We knew Nevada’s public employees had generous pension benefits, but now a researcher at the American Enterprise Institute has done the calculations and found Nevada’s public pensions are the richest in the nation — $64,000 a year or more than $1.3 million in lifetime benefits. That doesn’t include public-safety workers, such firefighters and police, who can retire earlier and generally have higher salaries, especially in Nevada.
Compare this to the average annual Social Security benefit of $14,220.
Andrew Biggs, a resident scholar at the AEI, calculated what those retiring in 2011 and 2012 from public employment would be paid as pensions based on the pay and benefits in each state. TransparentNevada has posted what current retirees in Nevada are being paid in benefits.
“Just as annual public pension benefits vary by state, so do lifetime benefits,” Biggs writes. “The most-generous benefits are paid in Nevada, where the average full-career employee will receive more than $1.3 million in pension benefits over the course of his retirement. In the four next most-generous states — Alaska, California, Colorado, and Oregon — lifetime benefits exceed $1.2 million. A wealthy, high-cost state such as Connecticut offers a typical full-career employee more than $1 million in lifetime benefits, but so does a relatively low-cost state such as West Virginia.”
Biggs recommends that states switch from defined-benefit plans to defined contribution plans, similar to 401(k) plans, which has been called for but ignored in Nevada for years. He also suggests that government pensions should be calculated based on career earnings rather than final wages. “Social Security already does this, using adjustments to account for inflation and the growth of wages over time,” Biggs says.

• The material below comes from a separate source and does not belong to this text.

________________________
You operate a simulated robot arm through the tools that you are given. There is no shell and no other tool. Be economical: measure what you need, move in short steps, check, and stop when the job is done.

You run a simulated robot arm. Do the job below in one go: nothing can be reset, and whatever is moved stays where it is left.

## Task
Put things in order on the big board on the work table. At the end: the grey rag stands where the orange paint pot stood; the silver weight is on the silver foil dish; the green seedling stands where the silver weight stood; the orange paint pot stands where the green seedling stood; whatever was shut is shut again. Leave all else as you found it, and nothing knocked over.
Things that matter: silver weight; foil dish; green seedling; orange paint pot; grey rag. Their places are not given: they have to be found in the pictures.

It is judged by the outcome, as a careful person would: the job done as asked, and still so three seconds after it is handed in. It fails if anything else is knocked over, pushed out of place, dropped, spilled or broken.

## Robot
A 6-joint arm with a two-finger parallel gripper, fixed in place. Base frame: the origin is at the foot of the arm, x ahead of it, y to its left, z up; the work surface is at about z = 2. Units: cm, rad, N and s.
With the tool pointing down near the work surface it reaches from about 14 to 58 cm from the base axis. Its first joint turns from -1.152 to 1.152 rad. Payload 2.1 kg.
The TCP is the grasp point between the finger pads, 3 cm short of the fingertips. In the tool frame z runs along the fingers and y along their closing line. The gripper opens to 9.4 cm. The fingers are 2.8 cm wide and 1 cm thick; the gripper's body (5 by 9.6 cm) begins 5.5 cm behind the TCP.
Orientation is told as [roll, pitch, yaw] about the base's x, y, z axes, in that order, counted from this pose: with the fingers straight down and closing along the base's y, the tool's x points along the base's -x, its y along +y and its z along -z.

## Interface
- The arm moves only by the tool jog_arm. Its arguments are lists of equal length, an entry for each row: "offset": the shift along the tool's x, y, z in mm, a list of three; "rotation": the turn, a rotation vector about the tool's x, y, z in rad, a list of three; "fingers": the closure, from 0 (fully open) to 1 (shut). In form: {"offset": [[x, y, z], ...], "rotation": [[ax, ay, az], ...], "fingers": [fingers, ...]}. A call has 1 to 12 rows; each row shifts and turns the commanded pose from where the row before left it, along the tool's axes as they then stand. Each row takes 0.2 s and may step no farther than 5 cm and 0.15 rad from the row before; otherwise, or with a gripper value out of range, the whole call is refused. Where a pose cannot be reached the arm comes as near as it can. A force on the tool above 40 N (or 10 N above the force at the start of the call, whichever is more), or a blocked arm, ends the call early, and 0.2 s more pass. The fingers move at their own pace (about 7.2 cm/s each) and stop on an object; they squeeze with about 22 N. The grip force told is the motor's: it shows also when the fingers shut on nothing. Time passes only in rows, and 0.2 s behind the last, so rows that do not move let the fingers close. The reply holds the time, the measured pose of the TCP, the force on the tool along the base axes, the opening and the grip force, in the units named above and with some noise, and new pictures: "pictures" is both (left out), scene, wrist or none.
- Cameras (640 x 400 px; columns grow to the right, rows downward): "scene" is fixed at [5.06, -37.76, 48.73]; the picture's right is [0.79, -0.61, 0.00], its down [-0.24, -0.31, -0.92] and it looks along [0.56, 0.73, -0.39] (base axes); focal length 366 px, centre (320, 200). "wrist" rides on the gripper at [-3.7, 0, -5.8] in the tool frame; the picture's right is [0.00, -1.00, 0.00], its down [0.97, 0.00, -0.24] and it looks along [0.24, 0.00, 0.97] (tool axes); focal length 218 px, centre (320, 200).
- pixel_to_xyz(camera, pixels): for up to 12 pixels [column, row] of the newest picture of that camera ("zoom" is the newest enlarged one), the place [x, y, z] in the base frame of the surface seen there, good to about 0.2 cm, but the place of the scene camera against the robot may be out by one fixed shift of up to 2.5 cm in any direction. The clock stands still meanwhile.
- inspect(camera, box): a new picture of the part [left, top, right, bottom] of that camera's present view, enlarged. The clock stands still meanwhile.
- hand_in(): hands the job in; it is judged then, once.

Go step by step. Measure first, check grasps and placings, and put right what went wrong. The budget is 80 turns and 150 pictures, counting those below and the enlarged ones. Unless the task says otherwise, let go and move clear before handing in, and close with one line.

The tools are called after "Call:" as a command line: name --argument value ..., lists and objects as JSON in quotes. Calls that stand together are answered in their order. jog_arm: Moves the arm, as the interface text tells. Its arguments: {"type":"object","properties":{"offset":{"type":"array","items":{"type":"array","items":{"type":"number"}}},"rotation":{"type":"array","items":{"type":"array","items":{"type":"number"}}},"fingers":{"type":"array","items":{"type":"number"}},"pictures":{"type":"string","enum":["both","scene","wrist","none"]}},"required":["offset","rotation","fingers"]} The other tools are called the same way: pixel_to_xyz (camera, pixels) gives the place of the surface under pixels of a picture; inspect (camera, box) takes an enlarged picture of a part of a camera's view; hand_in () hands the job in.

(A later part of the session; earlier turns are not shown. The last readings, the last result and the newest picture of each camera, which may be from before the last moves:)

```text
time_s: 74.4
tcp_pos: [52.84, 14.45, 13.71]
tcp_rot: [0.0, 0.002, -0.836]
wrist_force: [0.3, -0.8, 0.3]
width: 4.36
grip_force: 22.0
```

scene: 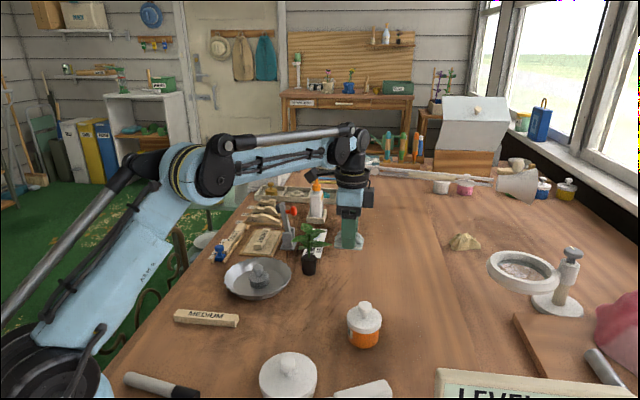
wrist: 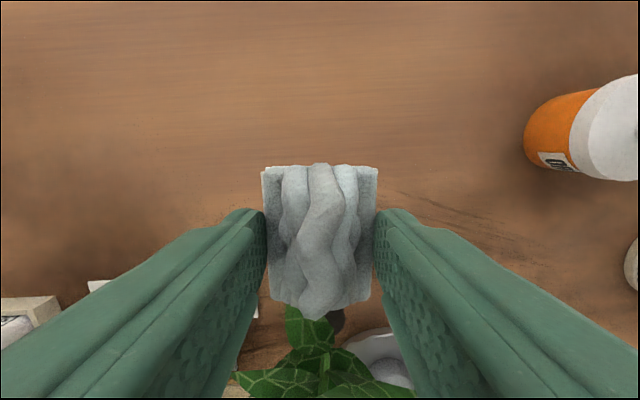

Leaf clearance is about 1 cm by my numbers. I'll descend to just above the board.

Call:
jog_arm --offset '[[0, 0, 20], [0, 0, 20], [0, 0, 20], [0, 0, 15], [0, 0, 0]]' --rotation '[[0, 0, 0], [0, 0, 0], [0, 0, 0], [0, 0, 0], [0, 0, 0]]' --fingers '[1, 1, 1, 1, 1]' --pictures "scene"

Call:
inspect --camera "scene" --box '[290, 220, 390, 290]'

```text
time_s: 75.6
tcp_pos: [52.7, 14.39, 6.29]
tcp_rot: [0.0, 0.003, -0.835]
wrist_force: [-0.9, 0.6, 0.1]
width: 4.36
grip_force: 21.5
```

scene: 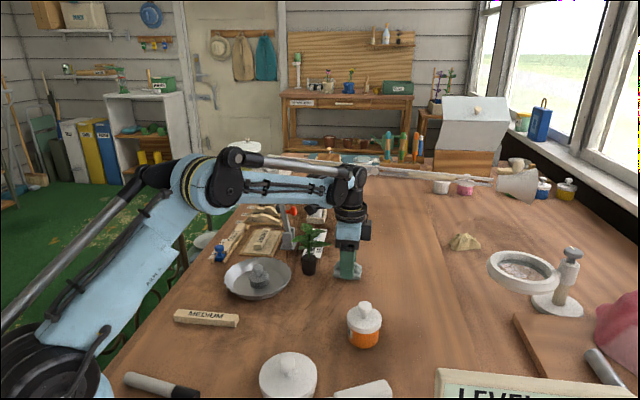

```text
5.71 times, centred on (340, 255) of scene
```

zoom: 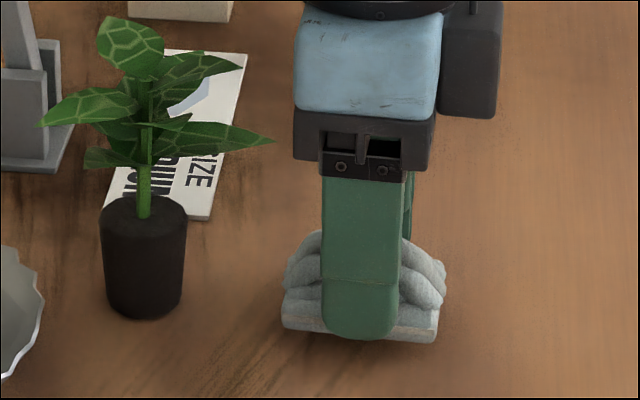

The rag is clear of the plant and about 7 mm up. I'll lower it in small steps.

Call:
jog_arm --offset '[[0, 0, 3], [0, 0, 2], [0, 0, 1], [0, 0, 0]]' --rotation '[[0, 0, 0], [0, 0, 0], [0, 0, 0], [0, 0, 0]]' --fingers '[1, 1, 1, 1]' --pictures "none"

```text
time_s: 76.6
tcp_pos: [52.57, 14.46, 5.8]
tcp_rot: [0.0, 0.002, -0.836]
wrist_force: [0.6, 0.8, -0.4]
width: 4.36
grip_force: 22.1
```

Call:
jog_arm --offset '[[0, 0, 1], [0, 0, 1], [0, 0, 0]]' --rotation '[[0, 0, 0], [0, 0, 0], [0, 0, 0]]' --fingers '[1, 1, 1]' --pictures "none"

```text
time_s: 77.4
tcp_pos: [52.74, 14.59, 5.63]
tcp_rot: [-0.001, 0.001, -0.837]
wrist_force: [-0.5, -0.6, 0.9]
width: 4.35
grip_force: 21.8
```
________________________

Biggs fails to mention that some public employees can get a spike in salary in their final years to boost their pension payouts, as A.D. Hopkins reported in 2009 about Clark County firefighters.
“Public employees are likely more risk averse than private-sector workers and so may desire a different and less risky type of pension. Likewise, governments may find that different pension structures better suit their needs in attracting and retaining employees. But different pensions for public employees need not imply public pensions that are many times more generous than those paid to the private-sector workers whose taxes keep public plans running.
“Many public plans have already instituted lower benefits for new hires, and more are considering such reforms. But it would be rare to find any full-career public employee who would receive a more generous pension in a private-sector job. Public employees should be willing to accept—and private-sector workers to demand—more equity in the generosity of their pension plans.”